Так реальный ход вещей привел к тому, что Хрущев, пробившись до высших ступеней руководства, остался малограмотным человеком. С грехом пополам он научился читать. Правда, до самого своего падения он читал с запинками, коверкая многие слова, делая неправильные ударения, но во всяком случае читал. А писать он, повторю, так и не научился. Он с трудом подписывал свою фамилию, большей частью начертывая только две первые буквы: «Хр». Но на этом его каллиграфические возможности исчерпывались. Свои резолюции на документах он передавал устно помощникам, а те писали их на документах.
За два года совместной работы с Хрущевым в ЦК я видел единственный документ, на котором было личное начертание Хрущева. Это было вскоре после моего избрания секретарем ЦК партии. Была получена телеграмма от одного из наших послов.
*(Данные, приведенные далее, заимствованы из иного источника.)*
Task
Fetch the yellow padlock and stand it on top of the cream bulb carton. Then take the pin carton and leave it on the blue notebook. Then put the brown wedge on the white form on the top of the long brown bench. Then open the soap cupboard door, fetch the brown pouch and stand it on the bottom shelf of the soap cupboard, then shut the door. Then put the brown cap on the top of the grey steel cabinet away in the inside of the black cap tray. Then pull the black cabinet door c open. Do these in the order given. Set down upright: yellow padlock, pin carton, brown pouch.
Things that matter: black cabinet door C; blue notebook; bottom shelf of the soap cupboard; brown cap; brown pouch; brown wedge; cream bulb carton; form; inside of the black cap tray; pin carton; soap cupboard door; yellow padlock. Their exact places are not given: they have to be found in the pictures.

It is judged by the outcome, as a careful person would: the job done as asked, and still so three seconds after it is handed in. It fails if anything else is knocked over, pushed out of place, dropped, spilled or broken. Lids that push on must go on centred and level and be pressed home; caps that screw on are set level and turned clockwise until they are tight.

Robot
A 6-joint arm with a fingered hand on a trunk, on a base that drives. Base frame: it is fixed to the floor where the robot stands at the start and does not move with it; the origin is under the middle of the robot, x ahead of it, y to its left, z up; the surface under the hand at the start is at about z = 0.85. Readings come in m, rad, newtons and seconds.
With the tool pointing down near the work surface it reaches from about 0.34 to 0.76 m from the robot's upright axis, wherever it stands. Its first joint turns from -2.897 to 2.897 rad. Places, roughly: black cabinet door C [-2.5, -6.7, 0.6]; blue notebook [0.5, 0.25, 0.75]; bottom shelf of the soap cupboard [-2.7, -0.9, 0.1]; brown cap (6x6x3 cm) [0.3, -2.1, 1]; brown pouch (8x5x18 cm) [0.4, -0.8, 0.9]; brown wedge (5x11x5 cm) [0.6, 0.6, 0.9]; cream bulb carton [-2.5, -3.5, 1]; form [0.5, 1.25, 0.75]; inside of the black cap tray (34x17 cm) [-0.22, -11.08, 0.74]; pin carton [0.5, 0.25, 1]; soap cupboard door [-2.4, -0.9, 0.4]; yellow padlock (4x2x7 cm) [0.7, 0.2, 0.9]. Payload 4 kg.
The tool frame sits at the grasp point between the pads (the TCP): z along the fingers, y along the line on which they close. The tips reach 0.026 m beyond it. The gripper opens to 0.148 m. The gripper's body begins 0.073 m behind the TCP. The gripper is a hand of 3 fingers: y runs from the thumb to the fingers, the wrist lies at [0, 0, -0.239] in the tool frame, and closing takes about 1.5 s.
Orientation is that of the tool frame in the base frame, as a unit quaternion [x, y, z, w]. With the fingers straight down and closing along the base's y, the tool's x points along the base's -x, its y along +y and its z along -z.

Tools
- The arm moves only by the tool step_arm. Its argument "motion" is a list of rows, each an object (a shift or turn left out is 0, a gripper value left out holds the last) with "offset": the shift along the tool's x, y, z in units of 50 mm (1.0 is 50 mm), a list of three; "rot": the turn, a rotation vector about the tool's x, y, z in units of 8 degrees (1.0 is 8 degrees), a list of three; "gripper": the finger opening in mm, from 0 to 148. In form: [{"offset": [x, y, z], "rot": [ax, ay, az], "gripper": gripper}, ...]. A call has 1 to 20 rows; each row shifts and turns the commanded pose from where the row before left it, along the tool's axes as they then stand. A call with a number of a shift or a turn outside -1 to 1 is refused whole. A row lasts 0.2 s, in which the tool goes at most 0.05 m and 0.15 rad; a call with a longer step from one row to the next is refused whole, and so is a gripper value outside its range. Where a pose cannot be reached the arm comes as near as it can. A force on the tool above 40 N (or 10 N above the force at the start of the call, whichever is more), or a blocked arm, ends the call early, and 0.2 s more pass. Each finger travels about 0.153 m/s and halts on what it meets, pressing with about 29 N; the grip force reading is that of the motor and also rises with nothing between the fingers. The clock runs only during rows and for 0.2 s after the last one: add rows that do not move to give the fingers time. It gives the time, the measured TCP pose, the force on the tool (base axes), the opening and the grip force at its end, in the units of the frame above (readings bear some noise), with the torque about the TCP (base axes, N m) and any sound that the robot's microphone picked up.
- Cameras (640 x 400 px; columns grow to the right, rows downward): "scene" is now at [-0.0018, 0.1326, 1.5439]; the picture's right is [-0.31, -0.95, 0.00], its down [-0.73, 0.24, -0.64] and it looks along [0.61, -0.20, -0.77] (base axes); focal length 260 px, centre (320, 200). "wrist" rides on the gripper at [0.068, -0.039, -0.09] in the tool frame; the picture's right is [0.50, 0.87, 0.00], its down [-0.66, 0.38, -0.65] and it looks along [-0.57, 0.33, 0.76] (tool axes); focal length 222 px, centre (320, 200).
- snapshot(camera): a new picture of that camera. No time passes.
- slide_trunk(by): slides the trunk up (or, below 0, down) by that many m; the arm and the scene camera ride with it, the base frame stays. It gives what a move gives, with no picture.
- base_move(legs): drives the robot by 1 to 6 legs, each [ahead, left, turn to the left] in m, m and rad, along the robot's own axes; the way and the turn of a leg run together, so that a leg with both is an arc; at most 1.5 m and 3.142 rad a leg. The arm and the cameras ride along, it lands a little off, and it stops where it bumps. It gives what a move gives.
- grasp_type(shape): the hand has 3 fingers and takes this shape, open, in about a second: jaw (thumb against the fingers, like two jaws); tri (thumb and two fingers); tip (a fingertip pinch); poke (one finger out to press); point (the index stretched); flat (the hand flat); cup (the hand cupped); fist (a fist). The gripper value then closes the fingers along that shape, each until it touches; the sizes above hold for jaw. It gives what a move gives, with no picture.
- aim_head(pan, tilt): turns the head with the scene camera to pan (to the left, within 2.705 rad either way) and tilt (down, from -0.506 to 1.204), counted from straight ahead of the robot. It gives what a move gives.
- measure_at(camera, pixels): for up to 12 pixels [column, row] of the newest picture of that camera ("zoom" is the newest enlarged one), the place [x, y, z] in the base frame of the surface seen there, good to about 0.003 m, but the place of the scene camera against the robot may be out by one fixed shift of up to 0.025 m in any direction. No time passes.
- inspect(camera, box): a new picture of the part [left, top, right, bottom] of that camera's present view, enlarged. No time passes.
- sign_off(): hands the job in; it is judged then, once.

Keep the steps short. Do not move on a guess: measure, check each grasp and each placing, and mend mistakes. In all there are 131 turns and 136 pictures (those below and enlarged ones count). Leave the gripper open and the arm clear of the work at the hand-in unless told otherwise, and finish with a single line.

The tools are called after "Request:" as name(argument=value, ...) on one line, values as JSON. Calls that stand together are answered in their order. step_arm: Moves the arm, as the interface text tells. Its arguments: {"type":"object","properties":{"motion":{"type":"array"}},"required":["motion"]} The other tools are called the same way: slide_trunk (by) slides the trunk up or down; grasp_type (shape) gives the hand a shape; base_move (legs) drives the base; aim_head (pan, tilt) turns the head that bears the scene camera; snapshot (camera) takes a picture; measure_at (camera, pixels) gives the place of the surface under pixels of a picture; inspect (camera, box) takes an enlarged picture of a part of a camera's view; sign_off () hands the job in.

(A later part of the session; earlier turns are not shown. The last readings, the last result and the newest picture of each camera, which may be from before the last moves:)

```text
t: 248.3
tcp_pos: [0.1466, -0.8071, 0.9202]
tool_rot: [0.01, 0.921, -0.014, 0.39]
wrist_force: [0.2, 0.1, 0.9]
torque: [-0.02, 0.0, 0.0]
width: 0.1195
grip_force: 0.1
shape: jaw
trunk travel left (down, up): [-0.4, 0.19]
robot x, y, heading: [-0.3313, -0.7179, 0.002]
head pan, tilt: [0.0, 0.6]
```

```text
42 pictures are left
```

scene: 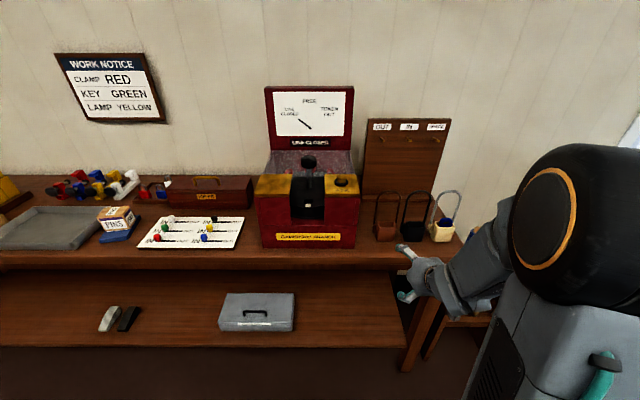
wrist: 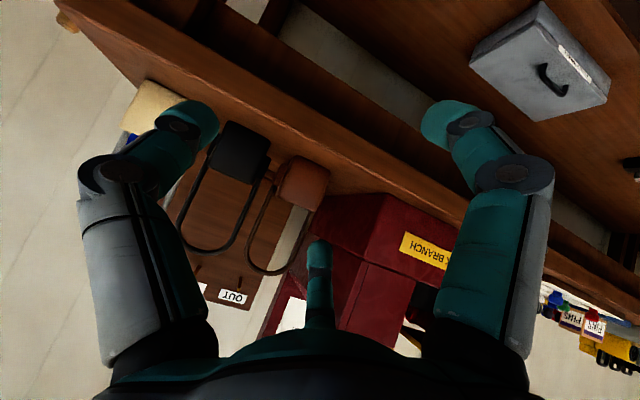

Хрущев распорядился через помощника дать прочитать телеграмму М. Суслову и мне. Своей же рукой он начертал нам распоряжение – ознакомиться. В правописании Хрущева оно начиналось с буквы «а»: «азнакомица». Резолюция была написана очень крупными, торчащими во все стороны буквами, рукой человека, который совершенно не привык держать перо или карандаш.
Будущий историк, который захочет по первоисточникам ознакомиться с некоторыми вопросами того периода, будет удивлен тем, что не найдет в архивах ЦК партии и Совета Министров ни одного документа, написанного рукой Хрущева. Тайна этого явления, как видно, раскрывается просто.
Когда Хрущев хотел включить в свою речь или доклад, подготавливаемые помощниками либо учеными, что-нибудь от себя, он надиктовывал это стенографистке. Наговор получался обычно очень обильный и хаотичный. Затем из этого месива изготовлялось необходимое блюдо.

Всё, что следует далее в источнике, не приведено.